%%

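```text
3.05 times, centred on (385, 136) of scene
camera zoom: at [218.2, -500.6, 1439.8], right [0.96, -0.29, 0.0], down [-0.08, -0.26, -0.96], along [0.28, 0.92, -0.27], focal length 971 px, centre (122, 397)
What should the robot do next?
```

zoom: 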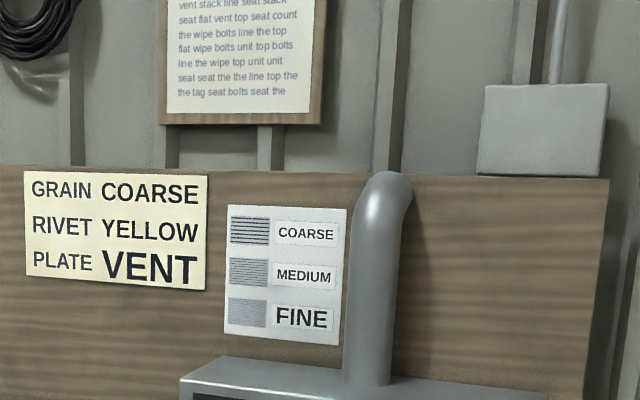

%%

TASK: Omit pictures; set down the rest of the material word for word.

REPLY TO THE TASK:
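```text
3.05 times, centred on (385, 136) of scene
camera zoom: at [218.2, -500.6, 1439.8], right [0.96, -0.29, 0.0], down [-0.08, -0.26, -0.96], along [0.28, 0.92, -0.27], focal length 971 px, centre (122, 397)
What should the robot do next?
```

zoom: 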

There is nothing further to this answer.